§ RECORDED DATA:
## BEGIN
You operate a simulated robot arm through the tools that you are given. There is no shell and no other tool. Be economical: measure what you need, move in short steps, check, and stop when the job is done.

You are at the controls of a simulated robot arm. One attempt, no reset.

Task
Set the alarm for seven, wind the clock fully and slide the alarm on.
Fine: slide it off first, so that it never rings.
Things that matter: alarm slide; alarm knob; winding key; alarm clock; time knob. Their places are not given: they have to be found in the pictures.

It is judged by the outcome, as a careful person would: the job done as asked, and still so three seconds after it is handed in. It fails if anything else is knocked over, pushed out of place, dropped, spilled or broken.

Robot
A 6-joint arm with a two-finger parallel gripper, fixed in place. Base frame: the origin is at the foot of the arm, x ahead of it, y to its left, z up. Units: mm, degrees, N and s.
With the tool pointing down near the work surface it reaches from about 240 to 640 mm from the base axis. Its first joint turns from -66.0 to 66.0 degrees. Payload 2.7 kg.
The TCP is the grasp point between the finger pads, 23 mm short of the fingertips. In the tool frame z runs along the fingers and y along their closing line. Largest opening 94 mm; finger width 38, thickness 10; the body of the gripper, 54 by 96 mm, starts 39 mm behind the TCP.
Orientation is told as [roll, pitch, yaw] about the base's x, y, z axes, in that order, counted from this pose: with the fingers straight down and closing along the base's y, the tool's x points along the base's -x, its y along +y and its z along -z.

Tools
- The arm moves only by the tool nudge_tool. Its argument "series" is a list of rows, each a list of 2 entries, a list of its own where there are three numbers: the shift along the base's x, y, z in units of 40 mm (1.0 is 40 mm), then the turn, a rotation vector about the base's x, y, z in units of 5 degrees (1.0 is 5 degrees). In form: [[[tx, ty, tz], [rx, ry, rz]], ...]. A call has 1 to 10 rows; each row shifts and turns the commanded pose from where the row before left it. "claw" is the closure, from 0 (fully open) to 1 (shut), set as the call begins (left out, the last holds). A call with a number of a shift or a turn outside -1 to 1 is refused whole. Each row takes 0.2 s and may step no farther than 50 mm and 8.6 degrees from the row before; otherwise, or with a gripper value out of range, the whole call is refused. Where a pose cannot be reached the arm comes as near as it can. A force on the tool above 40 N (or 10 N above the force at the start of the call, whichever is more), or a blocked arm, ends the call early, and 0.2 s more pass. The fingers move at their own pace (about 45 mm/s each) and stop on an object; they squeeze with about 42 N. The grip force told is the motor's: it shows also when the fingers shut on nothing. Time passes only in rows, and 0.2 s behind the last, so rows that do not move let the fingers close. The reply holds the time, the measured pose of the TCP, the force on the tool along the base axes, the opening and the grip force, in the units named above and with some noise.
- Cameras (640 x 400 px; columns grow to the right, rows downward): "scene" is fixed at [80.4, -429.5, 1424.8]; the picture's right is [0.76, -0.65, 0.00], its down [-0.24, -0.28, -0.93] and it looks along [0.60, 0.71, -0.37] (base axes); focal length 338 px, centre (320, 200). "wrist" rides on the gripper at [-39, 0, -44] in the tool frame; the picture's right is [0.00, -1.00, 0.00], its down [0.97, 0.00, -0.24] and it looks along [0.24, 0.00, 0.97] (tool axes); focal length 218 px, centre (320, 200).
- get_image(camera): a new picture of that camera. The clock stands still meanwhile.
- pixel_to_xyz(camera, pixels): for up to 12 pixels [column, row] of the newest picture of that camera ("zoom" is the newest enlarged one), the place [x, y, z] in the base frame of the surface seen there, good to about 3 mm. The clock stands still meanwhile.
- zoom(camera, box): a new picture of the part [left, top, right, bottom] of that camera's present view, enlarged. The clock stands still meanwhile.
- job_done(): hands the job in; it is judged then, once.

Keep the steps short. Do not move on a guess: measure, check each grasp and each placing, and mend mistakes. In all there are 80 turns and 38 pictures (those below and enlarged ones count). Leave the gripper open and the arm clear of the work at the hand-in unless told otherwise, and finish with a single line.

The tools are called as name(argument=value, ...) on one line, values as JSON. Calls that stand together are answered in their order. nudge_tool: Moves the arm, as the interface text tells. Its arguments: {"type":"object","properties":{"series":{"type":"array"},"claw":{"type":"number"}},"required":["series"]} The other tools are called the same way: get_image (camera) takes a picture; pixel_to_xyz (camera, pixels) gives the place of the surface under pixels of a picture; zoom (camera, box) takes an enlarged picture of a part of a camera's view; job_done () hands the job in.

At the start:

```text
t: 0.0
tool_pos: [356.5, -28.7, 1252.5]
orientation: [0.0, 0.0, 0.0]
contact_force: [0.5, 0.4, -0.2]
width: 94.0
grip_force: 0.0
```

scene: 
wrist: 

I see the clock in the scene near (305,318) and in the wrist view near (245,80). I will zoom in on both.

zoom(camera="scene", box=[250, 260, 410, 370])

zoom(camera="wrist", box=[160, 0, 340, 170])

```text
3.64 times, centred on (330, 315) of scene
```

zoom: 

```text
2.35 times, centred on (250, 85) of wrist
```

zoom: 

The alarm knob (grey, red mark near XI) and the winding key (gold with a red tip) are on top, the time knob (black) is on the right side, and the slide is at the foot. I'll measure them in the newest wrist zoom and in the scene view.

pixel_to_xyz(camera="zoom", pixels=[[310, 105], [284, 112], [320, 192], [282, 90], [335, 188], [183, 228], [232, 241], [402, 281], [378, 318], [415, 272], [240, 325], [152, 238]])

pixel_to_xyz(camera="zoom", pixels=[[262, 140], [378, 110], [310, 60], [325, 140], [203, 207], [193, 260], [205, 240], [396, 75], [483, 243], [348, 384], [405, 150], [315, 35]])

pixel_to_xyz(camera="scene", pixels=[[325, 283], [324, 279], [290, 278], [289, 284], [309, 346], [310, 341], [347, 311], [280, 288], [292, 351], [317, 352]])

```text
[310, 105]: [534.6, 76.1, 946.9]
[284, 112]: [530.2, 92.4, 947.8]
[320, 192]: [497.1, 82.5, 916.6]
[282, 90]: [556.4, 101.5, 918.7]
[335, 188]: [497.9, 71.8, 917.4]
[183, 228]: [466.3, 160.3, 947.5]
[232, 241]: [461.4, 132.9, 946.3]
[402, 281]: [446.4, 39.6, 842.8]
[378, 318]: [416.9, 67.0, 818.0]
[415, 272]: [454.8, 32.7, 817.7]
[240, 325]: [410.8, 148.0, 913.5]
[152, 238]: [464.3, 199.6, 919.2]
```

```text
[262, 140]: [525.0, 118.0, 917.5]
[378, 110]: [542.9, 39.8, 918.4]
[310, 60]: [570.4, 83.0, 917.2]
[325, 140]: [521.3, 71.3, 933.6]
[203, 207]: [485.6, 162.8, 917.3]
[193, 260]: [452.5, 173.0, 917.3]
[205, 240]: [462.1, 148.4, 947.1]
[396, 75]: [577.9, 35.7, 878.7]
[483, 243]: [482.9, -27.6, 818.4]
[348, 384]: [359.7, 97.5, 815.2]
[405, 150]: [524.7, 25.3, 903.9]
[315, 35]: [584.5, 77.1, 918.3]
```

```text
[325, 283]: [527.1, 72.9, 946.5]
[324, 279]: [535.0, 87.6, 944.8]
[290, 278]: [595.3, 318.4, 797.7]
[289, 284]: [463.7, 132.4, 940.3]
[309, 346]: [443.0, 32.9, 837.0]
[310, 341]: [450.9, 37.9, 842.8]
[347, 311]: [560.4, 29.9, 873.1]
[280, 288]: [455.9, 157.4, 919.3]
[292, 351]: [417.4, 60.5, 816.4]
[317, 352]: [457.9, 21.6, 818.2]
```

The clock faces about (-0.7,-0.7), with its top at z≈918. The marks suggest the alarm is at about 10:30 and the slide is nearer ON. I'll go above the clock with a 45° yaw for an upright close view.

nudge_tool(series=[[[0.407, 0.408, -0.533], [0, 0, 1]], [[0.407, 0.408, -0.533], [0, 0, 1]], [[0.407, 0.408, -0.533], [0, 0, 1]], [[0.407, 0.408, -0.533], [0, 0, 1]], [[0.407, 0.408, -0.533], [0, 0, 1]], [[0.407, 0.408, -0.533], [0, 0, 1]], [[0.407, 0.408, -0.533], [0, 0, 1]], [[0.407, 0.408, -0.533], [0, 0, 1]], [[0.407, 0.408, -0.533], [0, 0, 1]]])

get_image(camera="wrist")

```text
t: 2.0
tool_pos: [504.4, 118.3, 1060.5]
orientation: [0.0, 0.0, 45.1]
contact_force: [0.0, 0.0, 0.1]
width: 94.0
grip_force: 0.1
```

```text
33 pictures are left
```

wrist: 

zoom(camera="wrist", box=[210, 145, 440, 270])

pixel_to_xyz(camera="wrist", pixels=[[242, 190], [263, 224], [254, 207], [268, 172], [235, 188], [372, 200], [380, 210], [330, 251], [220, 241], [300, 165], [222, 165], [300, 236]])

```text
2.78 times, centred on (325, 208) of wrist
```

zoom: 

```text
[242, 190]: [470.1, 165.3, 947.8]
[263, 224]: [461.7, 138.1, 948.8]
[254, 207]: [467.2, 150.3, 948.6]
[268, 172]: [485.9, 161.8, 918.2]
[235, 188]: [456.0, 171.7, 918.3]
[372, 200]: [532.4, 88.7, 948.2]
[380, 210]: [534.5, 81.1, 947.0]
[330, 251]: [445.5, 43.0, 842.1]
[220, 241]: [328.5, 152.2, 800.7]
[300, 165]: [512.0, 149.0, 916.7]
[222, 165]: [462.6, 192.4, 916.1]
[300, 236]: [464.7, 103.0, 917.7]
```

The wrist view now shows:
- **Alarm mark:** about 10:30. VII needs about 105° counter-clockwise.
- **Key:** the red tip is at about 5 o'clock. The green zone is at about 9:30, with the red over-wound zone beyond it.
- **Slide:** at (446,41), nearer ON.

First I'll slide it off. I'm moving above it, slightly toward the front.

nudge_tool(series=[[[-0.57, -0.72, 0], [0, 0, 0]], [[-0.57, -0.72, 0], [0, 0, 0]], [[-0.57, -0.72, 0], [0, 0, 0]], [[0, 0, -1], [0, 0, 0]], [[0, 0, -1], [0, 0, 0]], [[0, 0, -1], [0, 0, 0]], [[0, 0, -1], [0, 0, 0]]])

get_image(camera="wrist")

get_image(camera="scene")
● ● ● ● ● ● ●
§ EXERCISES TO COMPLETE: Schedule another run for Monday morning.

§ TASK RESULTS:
## END
§ EXTRACT TO READ:
## BEGIN
La XVI Assemblea generale ordinaria del Sinodo dei vescovi - Seconda sessione
La luce di Dio
“Ascolta, creatore pietoso”: nel canto iniziale della Veglia penitenziale presieduta nella basilica di San Pietro da Papa Francesco nel tardo pomeriggio di ieri, 1° ottobre, è racchiuso uno dei significati primari del Sinodo sulla sinodalità: quello della conversione.
Una celebrazione sobria, ma intensa, organizzata dalla segreteria generale del Sinodo e dalla diocesi di Roma in collaborazione con l’Unione dei superiori generali e l’Unione internazionale delle Superiore Generali, e alla quale hanno partecipato circa 2.500 fedeli, in particolare giovani. Ad animarla due cori: quello della diocesi di Roma, diretto da monsignor Marco Frisina, e quello della comunità congolese residente nell’Urbe. Con semplicità, i partecipanti e i membri dell’Assemblea sinodale, insieme ai giovani e ai fedeli romani, si sono predisposti all’ascolto. Ascolto della Parola di Dio, ma anche gli uni degli altri.
Dopo la lettura di un passo del profeta Isaia (58, 1-14), toccante è stato il momento delle testimonianze: tre voci che hanno narrato tre drammi diversi e distanti, ma uniti dal dolore. I drammi degli abusi, delle migrazioni, della guerra. Il primo ad accostarsi al microfono è stato Laurence: all’età di 11 anni, in Sud Africa, è stato abusato da un sacerdote. «Mi condusse per mano in un luogo buio dove, nel silenzio urlante, mi tolse ciò che non dovrebbe mai essere tolto a nessun bambino» ha detto, denunciando con fermezza «il velo di segretezza che la Chiesa, storicamente, è stata complice nel mantenere». Laurence oggi ha 53 anni, è baritono di professione, ma non ha dimenticato la violenza subita, l’anonimato che circonda spesso le vittime, «ridotte al silenzio dalla paura, dallo stigma o dalle minacce».
Con chiarezza, quest’uomo ha parlato di «mancanza di trasparenza all’interno della Chiesa», di «accuse ignorate, insabbiate», di una mancanza di responsabilità che ha compromesso la fiducia dei credenti. Ma non solo: le conseguenze di tali abusi, ha concluso Laurence, vanno «ben oltre le mura della Chiesa», provocando «una crisi di fiducia che si riverbera nella società» perché «quando un’istituzione così importante come la Chiesa cattolica non riesce a proteggere i suoi membri più vulnerabili, trasmette il segnale che la giustizia e la responsabilità sono negoziabili».
## END
§ EXERCISES TO COMPLETE:
1) Provide the original wording of the extract to read from "La XVI Assemblea" as far as "quello della conversione.".
2) Extract and output the part that opens with the line containing "- job_done(): hands" and closes with the line containing "Keep the steps", unchanged, ends included.

§ TASK RESULTS:
1)
La XVI Assemblea generale ordinaria del Sinodo dei vescovi - Seconda sessione
La luce di Dio
“Ascolta, creatore pietoso”: nel canto iniziale della Veglia penitenziale presieduta nella basilica di San Pietro da Papa Francesco nel tardo pomeriggio di ieri, 1° ottobre, è racchiuso uno dei significati primari del Sinodo sulla sinodalità: quello della conversione.

2)
- job_done(): hands the job in; it is judged then, once.

Keep the steps short. Do not move on a guess: measure, check each grasp and each placing, and mend mistakes. In all there are 80 turns and 38 pictures (those below and enlarged ones count). Leave the gripper open and the arm clear of the work at the hand-in unless told otherwise, and finish with a single line.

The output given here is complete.